**Task**
Gather the lines below that include the string "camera", copying each in full.
-- START OF Data section --
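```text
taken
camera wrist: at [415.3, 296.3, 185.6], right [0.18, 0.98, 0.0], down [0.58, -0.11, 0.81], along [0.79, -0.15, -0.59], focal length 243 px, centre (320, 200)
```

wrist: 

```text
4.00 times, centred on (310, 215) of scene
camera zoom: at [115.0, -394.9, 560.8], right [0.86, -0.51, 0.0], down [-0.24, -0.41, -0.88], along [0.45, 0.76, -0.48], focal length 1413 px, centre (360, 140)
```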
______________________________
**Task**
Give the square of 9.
-- END OF Data section --
**Result below**
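camera wrist: at [415.3, 296.3, 185.6], right [0.18, 0.98, 0.0], down [0.58, -0.11, 0.81], along [0.79, -0.15, -0.59], focal length 243 px, centre (320, 200)
camera zoom: at [115.0, -394.9, 560.8], right [0.86, -0.51, 0.0], down [-0.24, -0.41, -0.88], along [0.45, 0.76, -0.48], focal length 1413 px, centre (360, 140)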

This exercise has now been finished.